* Begin *

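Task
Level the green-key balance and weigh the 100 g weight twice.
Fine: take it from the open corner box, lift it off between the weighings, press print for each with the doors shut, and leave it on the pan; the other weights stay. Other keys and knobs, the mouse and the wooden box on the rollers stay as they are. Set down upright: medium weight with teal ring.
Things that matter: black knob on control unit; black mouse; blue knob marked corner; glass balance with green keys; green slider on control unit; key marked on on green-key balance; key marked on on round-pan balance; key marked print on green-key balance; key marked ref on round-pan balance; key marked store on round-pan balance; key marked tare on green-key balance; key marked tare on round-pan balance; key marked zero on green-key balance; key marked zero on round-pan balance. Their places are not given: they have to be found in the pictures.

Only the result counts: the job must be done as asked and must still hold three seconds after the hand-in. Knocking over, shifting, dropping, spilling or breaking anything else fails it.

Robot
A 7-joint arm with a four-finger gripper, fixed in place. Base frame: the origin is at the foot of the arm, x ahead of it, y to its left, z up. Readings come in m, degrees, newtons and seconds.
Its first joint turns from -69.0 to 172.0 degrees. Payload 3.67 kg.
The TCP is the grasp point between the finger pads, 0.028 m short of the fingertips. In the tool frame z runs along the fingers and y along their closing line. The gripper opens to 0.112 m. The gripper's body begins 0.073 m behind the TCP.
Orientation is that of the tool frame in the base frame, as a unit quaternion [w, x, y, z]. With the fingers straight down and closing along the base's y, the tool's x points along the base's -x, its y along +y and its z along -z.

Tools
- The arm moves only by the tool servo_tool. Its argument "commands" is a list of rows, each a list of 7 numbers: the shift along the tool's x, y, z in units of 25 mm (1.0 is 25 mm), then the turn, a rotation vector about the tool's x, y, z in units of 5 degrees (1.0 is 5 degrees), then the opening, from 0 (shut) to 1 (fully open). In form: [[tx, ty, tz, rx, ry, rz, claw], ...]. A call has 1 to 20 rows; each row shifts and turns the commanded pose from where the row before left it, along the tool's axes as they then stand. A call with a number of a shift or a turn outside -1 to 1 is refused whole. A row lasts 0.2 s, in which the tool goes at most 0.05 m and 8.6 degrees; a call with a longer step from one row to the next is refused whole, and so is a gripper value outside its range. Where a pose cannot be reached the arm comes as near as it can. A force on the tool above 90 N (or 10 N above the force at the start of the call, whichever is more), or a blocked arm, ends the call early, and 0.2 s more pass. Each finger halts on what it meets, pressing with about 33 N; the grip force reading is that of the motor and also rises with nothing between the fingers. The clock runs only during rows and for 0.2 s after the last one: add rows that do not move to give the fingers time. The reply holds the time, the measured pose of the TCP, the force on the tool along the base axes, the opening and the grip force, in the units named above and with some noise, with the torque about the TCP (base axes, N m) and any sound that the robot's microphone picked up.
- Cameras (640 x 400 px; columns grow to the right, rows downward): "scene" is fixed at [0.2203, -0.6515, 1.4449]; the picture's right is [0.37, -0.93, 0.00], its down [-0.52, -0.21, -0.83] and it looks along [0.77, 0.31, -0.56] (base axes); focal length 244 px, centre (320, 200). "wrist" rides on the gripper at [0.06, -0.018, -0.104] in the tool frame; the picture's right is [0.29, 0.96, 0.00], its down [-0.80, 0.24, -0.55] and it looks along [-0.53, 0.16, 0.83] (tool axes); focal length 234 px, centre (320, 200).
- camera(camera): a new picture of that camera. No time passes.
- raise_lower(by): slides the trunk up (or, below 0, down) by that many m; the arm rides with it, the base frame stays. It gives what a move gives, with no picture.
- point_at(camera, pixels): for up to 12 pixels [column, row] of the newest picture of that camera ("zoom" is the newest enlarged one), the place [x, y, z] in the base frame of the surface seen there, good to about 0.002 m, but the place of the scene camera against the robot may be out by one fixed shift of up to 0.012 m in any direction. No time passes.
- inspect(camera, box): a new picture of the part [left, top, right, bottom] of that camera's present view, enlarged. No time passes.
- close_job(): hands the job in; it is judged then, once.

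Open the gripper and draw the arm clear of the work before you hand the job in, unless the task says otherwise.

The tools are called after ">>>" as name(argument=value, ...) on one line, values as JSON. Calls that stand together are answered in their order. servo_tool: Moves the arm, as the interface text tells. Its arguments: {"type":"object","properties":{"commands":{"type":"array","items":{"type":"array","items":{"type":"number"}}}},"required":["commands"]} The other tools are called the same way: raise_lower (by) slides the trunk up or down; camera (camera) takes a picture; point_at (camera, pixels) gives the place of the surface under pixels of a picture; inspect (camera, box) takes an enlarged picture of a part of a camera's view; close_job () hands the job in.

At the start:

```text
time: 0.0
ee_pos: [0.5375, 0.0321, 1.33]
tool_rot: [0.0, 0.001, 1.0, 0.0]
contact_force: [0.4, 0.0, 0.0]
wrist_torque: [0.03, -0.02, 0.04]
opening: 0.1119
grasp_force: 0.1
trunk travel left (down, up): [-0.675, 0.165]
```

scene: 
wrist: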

* End *

Instructions for the task
Reproduce the listing in full. Keep it exactly as written.

Solution to this task
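Task
Level the green-key balance and weigh the 100 g weight twice.
Fine: take it from the open corner box, lift it off between the weighings, press print for each with the doors shut, and leave it on the pan; the other weights stay. Other keys and knobs, the mouse and the wooden box on the rollers stay as they are. Set down upright: medium weight with teal ring.
Things that matter: black knob on control unit; black mouse; blue knob marked corner; glass balance with green keys; green slider on control unit; key marked on on green-key balance; key marked on on round-pan balance; key marked print on green-key balance; key marked ref on round-pan balance; key marked store on round-pan balance; key marked tare on green-key balance; key marked tare on round-pan balance; key marked zero on green-key balance; key marked zero on round-pan balance. Their places are not given: they have to be found in the pictures.

Only the result counts: the job must be done as asked and must still hold three seconds after the hand-in. Knocking over, shifting, dropping, spilling or breaking anything else fails it.

Robot
A 7-joint arm with a four-finger gripper, fixed in place. Base frame: the origin is at the foot of the arm, x ahead of it, y to its left, z up. Readings come in m, degrees, newtons and seconds.
Its first joint turns from -69.0 to 172.0 degrees. Payload 3.67 kg.
The TCP is the grasp point between the finger pads, 0.028 m short of the fingertips. In the tool frame z runs along the fingers and y along their closing line. The gripper opens to 0.112 m. The gripper's body begins 0.073 m behind the TCP.
Orientation is that of the tool frame in the base frame, as a unit quaternion [w, x, y, z]. With the fingers straight down and closing along the base's y, the tool's x points along the base's -x, its y along +y and its z along -z.

Tools
- The arm moves only by the tool servo_tool. Its argument "commands" is a list of rows, each a list of 7 numbers: the shift along the tool's x, y, z in units of 25 mm (1.0 is 25 mm), then the turn, a rotation vector about the tool's x, y, z in units of 5 degrees (1.0 is 5 degrees), then the opening, from 0 (shut) to 1 (fully open). In form: [[tx, ty, tz, rx, ry, rz, claw], ...]. A call has 1 to 20 rows; each row shifts and turns the commanded pose from where the row before left it, along the tool's axes as they then stand. A call with a number of a shift or a turn outside -1 to 1 is refused whole. A row lasts 0.2 s, in which the tool goes at most 0.05 m and 8.6 degrees; a call with a longer step from one row to the next is refused whole, and so is a gripper value outside its range. Where a pose cannot be reached the arm comes as near as it can. A force on the tool above 90 N (or 10 N above the force at the start of the call, whichever is more), or a blocked arm, ends the call early, and 0.2 s more pass. Each finger halts on what it meets, pressing with about 33 N; the grip force reading is that of the motor and also rises with nothing between the fingers. The clock runs only during rows and for 0.2 s after the last one: add rows that do not move to give the fingers time. The reply holds the time, the measured pose of the TCP, the force on the tool along the base axes, the opening and the grip force, in the units named above and with some noise, with the torque about the TCP (base axes, N m) and any sound that the robot's microphone picked up.
- Cameras (640 x 400 px; columns grow to the right, rows downward): "scene" is fixed at [0.2203, -0.6515, 1.4449]; the picture's right is [0.37, -0.93, 0.00], its down [-0.52, -0.21, -0.83] and it looks along [0.77, 0.31, -0.56] (base axes); focal length 244 px, centre (320, 200). "wrist" rides on the gripper at [0.06, -0.018, -0.104] in the tool frame; the picture's right is [0.29, 0.96, 0.00], its down [-0.80, 0.24, -0.55] and it looks along [-0.53, 0.16, 0.83] (tool axes); focal length 234 px, centre (320, 200).
- camera(camera): a new picture of that camera. No time passes.
- raise_lower(by): slides the trunk up (or, below 0, down) by that many m; the arm rides with it, the base frame stays. It gives what a move gives, with no picture.
- point_at(camera, pixels): for up to 12 pixels [column, row] of the newest picture of that camera ("zoom" is the newest enlarged one), the place [x, y, z] in the base frame of the surface seen there, good to about 0.002 m, but the place of the scene camera against the robot may be out by one fixed shift of up to 0.012 m in any direction. No time passes.
- inspect(camera, box): a new picture of the part [left, top, right, bottom] of that camera's present view, enlarged. No time passes.
- close_job(): hands the job in; it is judged then, once.

Open the gripper and draw the arm clear of the work before you hand the job in, unless the task says otherwise.

The tools are called after ">>>" as name(argument=value, ...) on one line, values as JSON. Calls that stand together are answered in their order. servo_tool: Moves the arm, as the interface text tells. Its arguments: {"type":"object","properties":{"commands":{"type":"array","items":{"type":"array","items":{"type":"number"}}}},"required":["commands"]} The other tools are called the same way: raise_lower (by) slides the trunk up or down; camera (camera) takes a picture; point_at (camera, pixels) gives the place of the surface under pixels of a picture; inspect (camera, box) takes an enlarged picture of a part of a camera's view; close_job () hands the job in.

At the start:

```text
time: 0.0
ee_pos: [0.5375, 0.0321, 1.33]
tool_rot: [0.0, 0.001, 1.0, 0.0]
contact_force: [0.4, 0.0, 0.0]
wrist_torque: [0.03, -0.02, 0.04]
opening: 0.1119
grasp_force: 0.1
trunk travel left (down, up): [-0.675, 0.165]
```

scene: 
wrist: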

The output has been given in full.